- [Data shown]
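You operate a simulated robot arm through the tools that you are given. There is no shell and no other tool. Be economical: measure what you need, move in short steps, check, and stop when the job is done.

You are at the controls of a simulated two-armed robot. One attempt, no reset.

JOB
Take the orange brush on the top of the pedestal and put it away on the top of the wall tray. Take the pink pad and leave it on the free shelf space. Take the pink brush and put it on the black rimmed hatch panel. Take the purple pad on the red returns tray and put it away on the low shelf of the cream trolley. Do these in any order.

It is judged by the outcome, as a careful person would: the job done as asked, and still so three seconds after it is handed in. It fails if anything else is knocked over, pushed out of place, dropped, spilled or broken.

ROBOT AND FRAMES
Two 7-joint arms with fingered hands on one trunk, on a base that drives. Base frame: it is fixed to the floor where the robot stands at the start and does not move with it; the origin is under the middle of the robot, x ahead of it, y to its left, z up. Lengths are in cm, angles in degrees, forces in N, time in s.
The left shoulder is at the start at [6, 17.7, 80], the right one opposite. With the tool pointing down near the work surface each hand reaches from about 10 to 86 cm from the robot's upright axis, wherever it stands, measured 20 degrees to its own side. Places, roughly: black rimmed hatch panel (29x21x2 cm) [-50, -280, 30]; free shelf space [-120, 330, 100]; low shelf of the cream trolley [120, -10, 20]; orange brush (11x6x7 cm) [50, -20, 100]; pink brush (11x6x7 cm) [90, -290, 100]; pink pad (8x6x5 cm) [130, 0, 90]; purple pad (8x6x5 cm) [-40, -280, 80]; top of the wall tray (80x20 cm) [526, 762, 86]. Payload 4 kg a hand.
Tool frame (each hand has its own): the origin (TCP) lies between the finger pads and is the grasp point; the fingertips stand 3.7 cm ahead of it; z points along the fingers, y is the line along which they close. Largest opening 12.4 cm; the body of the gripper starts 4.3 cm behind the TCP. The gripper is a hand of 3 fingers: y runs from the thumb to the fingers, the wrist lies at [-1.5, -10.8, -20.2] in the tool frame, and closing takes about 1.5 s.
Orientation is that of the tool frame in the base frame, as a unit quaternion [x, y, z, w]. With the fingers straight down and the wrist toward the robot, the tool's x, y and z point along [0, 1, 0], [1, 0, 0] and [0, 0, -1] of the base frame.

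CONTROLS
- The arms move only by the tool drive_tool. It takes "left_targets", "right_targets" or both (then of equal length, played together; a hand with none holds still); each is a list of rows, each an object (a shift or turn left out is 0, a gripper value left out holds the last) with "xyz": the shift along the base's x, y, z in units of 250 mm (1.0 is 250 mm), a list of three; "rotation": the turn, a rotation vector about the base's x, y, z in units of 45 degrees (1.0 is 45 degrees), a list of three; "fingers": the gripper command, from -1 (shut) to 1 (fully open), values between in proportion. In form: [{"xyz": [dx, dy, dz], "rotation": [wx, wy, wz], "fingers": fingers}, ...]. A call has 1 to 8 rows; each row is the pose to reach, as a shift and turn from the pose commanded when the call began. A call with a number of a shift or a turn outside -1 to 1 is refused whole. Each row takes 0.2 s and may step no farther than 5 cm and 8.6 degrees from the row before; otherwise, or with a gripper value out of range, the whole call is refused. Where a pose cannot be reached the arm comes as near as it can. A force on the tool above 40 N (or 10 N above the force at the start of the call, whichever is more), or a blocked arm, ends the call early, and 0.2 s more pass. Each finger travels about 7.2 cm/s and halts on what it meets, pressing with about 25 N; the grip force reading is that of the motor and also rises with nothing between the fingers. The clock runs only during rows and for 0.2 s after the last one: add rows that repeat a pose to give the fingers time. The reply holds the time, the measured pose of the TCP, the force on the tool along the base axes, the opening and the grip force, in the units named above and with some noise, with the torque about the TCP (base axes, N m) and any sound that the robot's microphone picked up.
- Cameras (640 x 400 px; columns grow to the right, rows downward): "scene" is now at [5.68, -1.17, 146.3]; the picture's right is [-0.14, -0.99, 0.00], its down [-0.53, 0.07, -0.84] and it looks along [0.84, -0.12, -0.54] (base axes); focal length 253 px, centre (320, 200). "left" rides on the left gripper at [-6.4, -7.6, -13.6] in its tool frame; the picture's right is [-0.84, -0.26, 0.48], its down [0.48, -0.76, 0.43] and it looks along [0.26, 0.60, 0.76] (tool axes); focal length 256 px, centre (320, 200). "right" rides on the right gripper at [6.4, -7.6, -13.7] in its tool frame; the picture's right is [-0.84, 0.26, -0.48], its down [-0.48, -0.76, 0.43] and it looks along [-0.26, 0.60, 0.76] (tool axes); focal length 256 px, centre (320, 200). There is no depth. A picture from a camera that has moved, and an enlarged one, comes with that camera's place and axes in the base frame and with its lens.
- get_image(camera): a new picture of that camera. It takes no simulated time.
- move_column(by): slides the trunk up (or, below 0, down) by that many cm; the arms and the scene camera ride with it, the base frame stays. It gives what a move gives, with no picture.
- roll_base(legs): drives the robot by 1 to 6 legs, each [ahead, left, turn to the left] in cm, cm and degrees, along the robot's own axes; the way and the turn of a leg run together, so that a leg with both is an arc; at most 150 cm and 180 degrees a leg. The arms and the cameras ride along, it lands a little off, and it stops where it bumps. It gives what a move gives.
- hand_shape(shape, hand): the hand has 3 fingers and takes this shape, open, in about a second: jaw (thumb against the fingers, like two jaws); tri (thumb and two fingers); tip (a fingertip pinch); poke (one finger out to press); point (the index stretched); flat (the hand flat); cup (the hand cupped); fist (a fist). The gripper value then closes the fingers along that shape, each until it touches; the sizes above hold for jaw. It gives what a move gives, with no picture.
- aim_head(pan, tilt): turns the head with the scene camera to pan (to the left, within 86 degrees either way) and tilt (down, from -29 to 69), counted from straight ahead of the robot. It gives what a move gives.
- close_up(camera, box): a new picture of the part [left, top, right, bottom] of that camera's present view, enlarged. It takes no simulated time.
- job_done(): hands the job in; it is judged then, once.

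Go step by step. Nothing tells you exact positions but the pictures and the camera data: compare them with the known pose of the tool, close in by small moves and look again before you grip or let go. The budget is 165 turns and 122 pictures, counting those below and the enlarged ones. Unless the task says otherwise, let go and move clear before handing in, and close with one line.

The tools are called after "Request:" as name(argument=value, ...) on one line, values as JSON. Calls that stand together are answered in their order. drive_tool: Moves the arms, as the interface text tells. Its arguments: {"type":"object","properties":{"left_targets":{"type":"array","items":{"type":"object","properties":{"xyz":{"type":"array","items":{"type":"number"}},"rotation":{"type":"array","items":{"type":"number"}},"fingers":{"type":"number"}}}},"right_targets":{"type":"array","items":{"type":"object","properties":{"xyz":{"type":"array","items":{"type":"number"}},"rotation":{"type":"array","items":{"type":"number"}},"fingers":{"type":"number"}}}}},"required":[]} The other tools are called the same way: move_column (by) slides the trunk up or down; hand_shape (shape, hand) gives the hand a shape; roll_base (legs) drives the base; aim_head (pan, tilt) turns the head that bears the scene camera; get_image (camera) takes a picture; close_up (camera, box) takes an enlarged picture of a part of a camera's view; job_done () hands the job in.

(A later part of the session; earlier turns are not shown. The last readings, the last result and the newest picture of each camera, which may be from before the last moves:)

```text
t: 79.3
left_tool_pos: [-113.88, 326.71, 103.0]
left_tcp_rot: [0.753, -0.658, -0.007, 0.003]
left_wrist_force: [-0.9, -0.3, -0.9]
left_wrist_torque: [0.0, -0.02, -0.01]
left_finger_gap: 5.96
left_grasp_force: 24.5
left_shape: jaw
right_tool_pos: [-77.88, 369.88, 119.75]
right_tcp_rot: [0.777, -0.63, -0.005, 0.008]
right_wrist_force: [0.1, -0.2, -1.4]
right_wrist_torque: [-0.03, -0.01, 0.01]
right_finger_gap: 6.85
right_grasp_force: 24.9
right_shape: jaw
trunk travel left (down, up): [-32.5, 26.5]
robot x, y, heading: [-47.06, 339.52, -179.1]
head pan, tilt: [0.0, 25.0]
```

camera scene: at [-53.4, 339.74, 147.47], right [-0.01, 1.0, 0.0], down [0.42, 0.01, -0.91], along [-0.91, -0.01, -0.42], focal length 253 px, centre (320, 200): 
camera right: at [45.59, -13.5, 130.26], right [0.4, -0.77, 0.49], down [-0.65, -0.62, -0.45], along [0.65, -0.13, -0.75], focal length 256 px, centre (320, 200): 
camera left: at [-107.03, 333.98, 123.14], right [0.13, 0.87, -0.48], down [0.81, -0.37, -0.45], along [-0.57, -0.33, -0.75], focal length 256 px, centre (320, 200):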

- [Written instruction]
Count the lines that include the word "judged" and state the result as a bare number.

- [Solution to this problem]
2